Section 4. Payment of Expenses.

The Company will pay all expenses incident to the performance of its obligations under this Agreement or the applicable Terms Agreement, including
(i) the printing and filing of the Registration Statement as originally filed and of each amendment thereto, (ii) the cost of printing, filing and distributing to the Underwriters copies of this Agreement and the applicable Terms Agreement, (iii) the preparation, issuance and delivery of the Underwritten Securities to the Underwriters, (iv) the fees and disbursements of the Company's counsel and accountants, (v) if applicable, the qualification of the Underwritten Securities and the Common Stock issuable upon conversion of the Preferred Stock, if any, under securities laws and real estate syndication laws in accordance with the provisions of Section 3(g), including filing fees and the fees and disbursements of counsel for the Underwriters in connection therewith and in connection with the preparation of the Blue Sky Survey, (vi) the printing and delivery to the Underwriters of copies of the Registration Statement as originally filed and of each amendment thereto, and of the Prospectus and any amendments or supplements thereto, including each abbreviated term sheet delivered by the Company pursuant to Rule 434 of the 1933 Act Regulations, (vii) the cost of reproducing and distributing to the Underwriters copies of the Blue Sky Survey, (viii) any fees charged by nationally recognized statistical rating organizations for the rating of the Underwritten Securities, (ix) the fees and expenses, if any, incurred with respect to the listing of the Underwritten Securities or the Common Stock issuable upon conversion of the Preferred Stock, if any, on any national securities exchange, and (x) the fees and expenses, if any, incurred with respect to any filing with the National Association of Securities Dealers, Inc.


If the applicable Terms Agreement is canceled or terminated by you in accordance with the provisions of Section 5 or Section 9(b)(i), the Company shall reimburse the Underwriters named in such Terms Agreement for all of their out-of-pocket expenses, including the reasonable fees and disbursements of counsel for the Underwriters.

Section 5. Conditions of Underwriters' Obligations.

The several obligations of the Underwriters to purchase Underwritten Securities pursuant to the applicable Terms Agreement are subject to the accuracy of the representations and warranties of the Company herein contained, to the accuracy of the statements of the Company's officers made in any certificate pursuant to the provisions hereof, to the performance by the Company of all of its covenants and other obligations hereunder, and to the following further conditions:

(a) At Closing Time, (i) no stop order suspending the effectiveness of the Registration Statement shall have been issued under the 1933 Act or proceedings therefor initiated or threatened by the Commission and (ii) if Preferred Stock is being offered, the rating assigned by any nationally recognized statistical rating organization to any preferred stock of the Company as of the date of the applicable Terms Agreement shall not have been lowered since such date nor shall any such rating organization have publicly announced that it has placed the Company on what is commonly termed a "watch list" for possible downgrading.

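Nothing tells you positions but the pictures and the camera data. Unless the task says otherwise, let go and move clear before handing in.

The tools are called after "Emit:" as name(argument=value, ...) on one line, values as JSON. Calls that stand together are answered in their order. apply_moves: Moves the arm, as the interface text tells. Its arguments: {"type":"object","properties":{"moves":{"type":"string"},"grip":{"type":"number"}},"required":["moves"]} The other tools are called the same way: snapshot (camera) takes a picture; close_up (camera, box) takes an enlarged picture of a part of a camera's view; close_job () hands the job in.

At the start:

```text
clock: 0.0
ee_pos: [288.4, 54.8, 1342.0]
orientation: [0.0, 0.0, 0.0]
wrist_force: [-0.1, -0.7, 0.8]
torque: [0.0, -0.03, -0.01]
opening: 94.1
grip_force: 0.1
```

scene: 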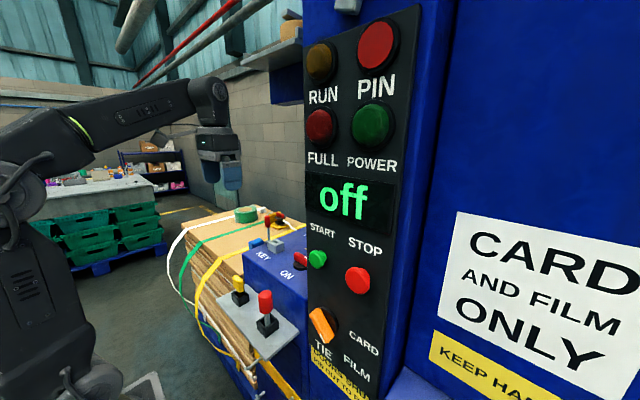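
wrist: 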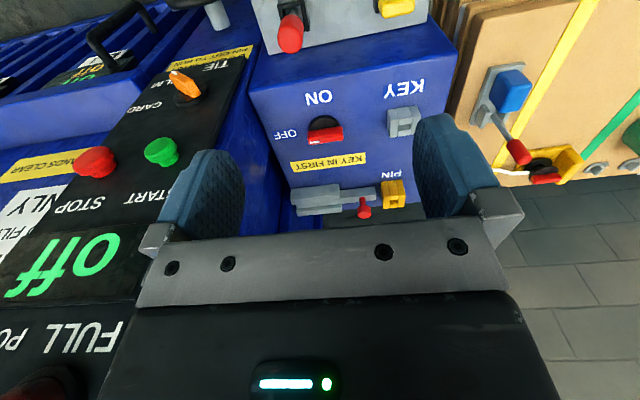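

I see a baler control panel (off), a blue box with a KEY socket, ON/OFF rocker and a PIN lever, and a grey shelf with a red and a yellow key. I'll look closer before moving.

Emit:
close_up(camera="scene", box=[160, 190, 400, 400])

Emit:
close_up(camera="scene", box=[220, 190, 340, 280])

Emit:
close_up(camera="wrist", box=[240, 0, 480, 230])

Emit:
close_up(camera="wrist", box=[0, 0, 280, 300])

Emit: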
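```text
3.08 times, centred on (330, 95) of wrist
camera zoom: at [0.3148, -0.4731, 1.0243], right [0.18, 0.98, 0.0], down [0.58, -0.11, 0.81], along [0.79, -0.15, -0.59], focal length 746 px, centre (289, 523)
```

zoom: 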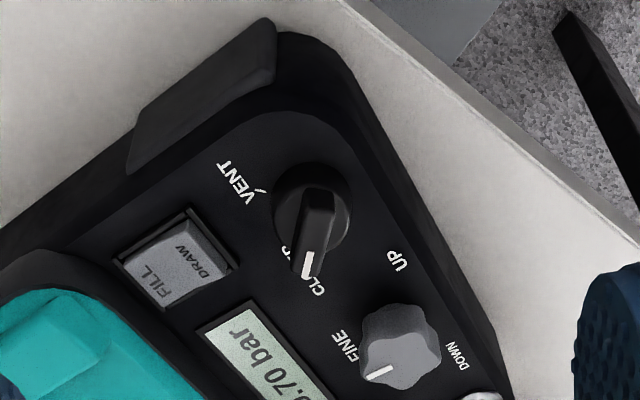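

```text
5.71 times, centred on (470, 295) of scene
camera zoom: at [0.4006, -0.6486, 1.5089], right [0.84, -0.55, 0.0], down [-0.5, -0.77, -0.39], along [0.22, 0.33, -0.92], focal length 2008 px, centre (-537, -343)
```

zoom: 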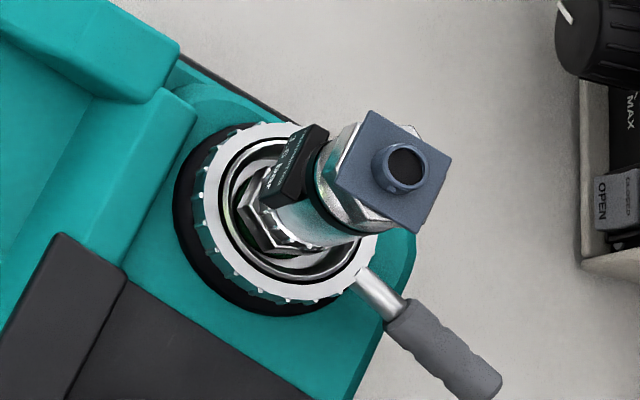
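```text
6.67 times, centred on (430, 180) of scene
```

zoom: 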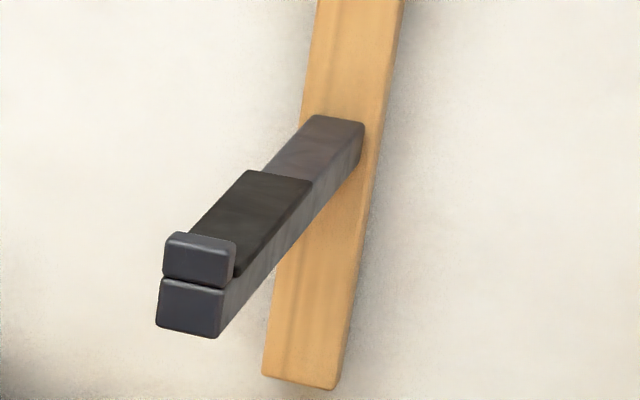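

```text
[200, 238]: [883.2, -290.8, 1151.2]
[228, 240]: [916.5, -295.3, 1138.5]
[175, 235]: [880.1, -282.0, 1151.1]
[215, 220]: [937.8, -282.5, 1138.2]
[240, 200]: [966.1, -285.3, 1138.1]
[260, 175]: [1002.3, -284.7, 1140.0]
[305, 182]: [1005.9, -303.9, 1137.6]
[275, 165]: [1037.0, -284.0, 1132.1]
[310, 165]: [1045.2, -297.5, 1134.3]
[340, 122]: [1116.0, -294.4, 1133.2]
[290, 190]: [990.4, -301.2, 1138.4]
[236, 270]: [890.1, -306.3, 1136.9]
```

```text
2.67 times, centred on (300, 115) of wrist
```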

(b) At Closing Time, you shall have received:


(1) The favorable opinion, dated as of Closing Time, of Hunton & Williams, counsel for the Company, in form and substance satisfactory to counsel for the Underwriters, to the effect that:


(i) The Company has been duly organized and is validly existing as a corporation and in good standing under the laws of the Commonwealth of Virginia, with corporate power and authority to own its properties and conduct its business as described in the Prospectus as amended or supplemented.

(ii) The Company is duly qualified to transact business in all jurisdictions in which the conduct of its business requires such qualification, or in which the failure to qualify would have a materially adverse effect upon the business of the Company.

(iii) Each subsidiary of the Company has been duly organized and is validly existing as a corporation, limited liability company, limited partnership or real estate investment trust in good standing under the laws of the jurisdiction of its incorporation or organization, with power and authority to own its properties and conduct its business as described in the Prospectus as amended or supplemented except where the failure to so be in good standing would not have a material adverse effect on the condition, financial or otherwise, or the earnings, business affairs or business prospects of the Company and its subsidiaries, considered as one enterprise; each such subsidiary is duly qualified to transact business in all jurisdictions in which the conduct of its business requires such qualification, or in which the failure to qualify would have a materially adverse effect upon the business of such subsidiary; all of the issued and outstanding capital stock of each such corporate subsidiary and all of the issued and outstanding shares of beneficial interest of each such real estate investment trust subsidiary have been duly authorized and validly issued, are fully paid and non-assessable and are owned by the Company free and clear of any security interest, mortgage, pledge, lien, encumbrance, claim or equity; and the company one such corporate subsidiary are the only members of the Company's limited liability company or limited partnership subsidiaries and own the entire membership or general partnership interest in each such subsidiary free and clear of any security interest, mortgage, pledge, lien, encumbrance, claim or equity.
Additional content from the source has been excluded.